— Begin Page excerpt —

忘れかけていた大切なことを思い出させてくれる記事があったので、ご紹介。

村上春樹ロングインタビュー -勇気と想像力、そして少々のお金

村上:習慣はすごく大事です。とにかく即入る。小説を書いているときはまず音楽は聴きませんね。日によって違うけれども、だいたい五、六時間、九時か十時ころまで仕事します。

- 朝ごはんは食べずに。

村上:朝ごはんは、七時ころにチーズトーストみたいなのを焼いてちょっと食べたりするけど、時間はかけない。

- あとはひたすら書いているのですか。

村上:そうですね。だれとも口をきかないで、ひたすら書いています。十枚書くとやめて、だいたいそこで走る。

- 十枚というのは、四百字づめの原稿用紙に換算しての十枚。

村上:そう。僕のマックの書式だと、二画面半で十枚。書き終わると、九時か十時くらいになります。そしたら、もうやめてしまう。即やめる。

- そこから先は書かないんですか。

村上:書かない。もう少し書きたいと思っても書かないし、八枚でもうこれ以上書けないなと思っても何とか十枚書く。もっと書きたいと思っても書かない。もっと書きたいという気持ちを明日のためにとっておく。それは僕が長距離ランナーだからでしょうね。だってマラソン・レースなら、今日はもういっぱいだなと思っても四十キロでやめるわけにはいかないし、もっと走りたいからといってわざわざ四十五キロは走らない。それはもう決まりごとなんです。

- たとえば青豆と天吾の章が交互に出てくるBOOK2で、青豆とリーダーの対決のシーン
が終わったところが、その日の六枚目だとしても、つぎの章を四枚書くわけですか。

村上:もちろん。

- どうしてペースを守ることが大事なんでしょう。

村上:どうしてだろう、よくわからない。とにかく自分をペースに乗せてしまうこと。自分を習慣の動物にしてしまうこと。一日十枚書くと決めたら、何があろうと十枚書く。それはもう『羊をめぐる冒険』のときからあまり変わらないですね。決めたらやる。弱音ははかない、愚痴は言わない、言い訳はしない。なんか体育会系だな(笑)。

— End Page excerpt —
— Begin Given material —

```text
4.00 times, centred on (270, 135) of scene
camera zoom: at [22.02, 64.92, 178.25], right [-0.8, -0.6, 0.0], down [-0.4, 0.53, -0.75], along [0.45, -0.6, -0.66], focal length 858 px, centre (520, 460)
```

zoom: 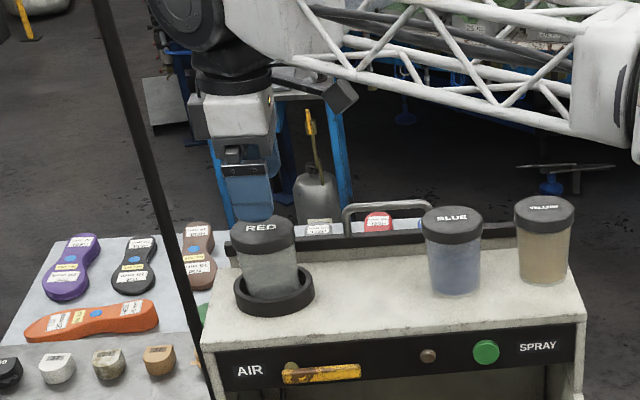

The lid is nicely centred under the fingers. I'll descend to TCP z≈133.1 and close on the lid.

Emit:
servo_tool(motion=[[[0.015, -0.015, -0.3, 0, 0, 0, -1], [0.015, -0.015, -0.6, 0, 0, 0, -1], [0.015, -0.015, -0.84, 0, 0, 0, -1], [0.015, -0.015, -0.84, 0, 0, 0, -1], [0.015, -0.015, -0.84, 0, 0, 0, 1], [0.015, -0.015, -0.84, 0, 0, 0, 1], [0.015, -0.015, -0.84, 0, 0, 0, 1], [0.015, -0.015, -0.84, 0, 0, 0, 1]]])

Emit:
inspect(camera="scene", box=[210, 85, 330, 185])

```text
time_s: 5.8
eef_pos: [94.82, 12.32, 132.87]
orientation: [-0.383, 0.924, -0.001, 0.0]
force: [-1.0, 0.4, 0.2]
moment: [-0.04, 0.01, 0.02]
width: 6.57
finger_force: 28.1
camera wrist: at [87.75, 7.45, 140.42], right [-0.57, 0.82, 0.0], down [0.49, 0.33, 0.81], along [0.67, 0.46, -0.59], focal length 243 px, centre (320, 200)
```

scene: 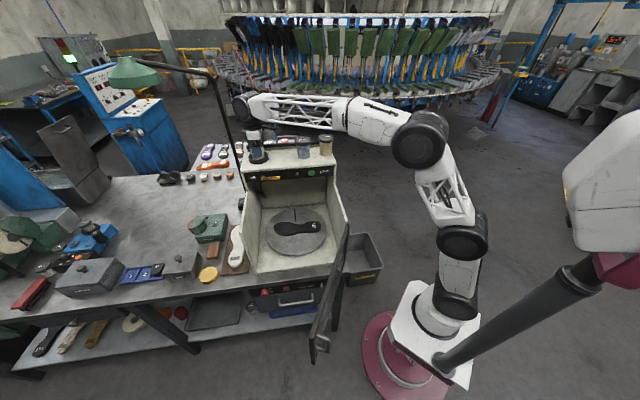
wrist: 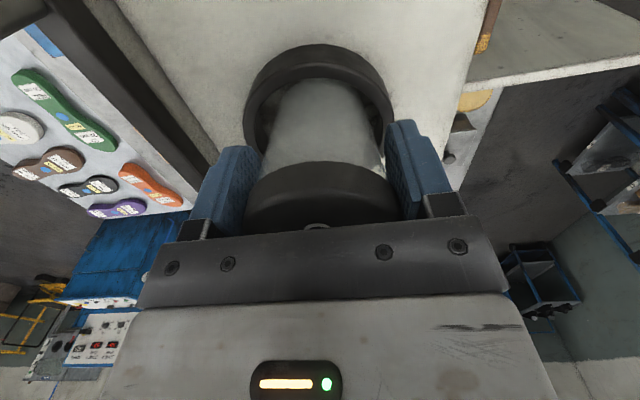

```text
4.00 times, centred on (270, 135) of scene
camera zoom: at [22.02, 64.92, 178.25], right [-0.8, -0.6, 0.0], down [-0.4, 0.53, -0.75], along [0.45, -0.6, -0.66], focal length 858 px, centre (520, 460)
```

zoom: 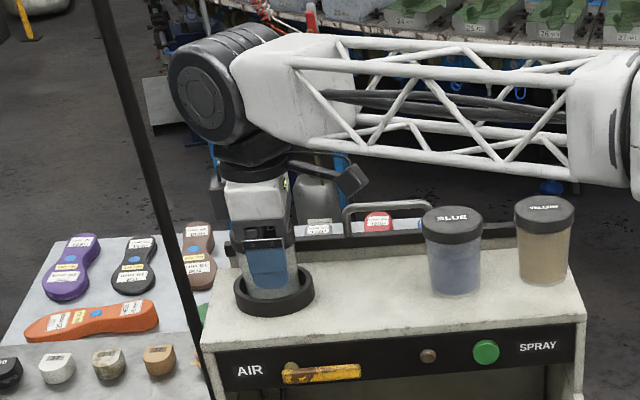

— End Given material —

Work to complete
1) I need one stretch of the page excerpt verbatim, from "- そこから先は書かないんですか。" to "れはもう決まりごとなんです。".
2) Your answer continues the page excerpt from its final sentence.

Final results
1)
- そこから先は書かないんですか。

村上:書かない。もう少し書きたいと思っても書かないし、八枚でもうこれ以上書けないなと思っても何とか十枚書く。もっと書きたいと思っても書かない。もっと書きたいという気持ちを明日のためにとっておく。それは僕が長距離ランナーだからでしょうね。だってマラソン・レースなら、今日はもういっぱいだなと思っても四十キロでやめるわけにはいかないし、もっと走りたいからといってわざわざ四十五キロは走らない。それはもう決まりごとなんです。

2)
こんな秀逸なインタビューがあることと、その存在を教えてくれたブログ主に心から感謝したいと思います。

このインタビューを見たときに思い出したのが、次の言葉。

思いの種を蒔き、行動を刈り取り、
行動の種を蒔いて、習慣を刈り取る。
習慣の種を蒔き、人格を刈り取り、
人格の種を蒔いて、人生を刈り取る。

昔、この言葉を目にしたときは、「いい言葉だな」と思ったものの、実は自分にはいまひとつピンときていませんでした。「思いが行動をつくる」ところまでは、当時の僕の乏しい頭や心でも理解できたものの、習慣の重要性はまるでわからなかったし、ましてや人格の重要性なんてさっぱり理解できませんでした。

人生を思うように刈り取りたい。という野心だけはあったから、なんとなくフレーズは覚えていたものの、そうでなければこの格言すらさっぱり忘れてしまっていたと思います。

正直な話、今でも人格の重要性を理解しているとはいい難いです。ただ、村上春樹のインタビューを読んで、習慣の重要性に関しては閃くものがありました。

習慣と人格の繋がりはまだわからないけれど、習慣が成果を産み出す。ということは言えるのではないかな、と。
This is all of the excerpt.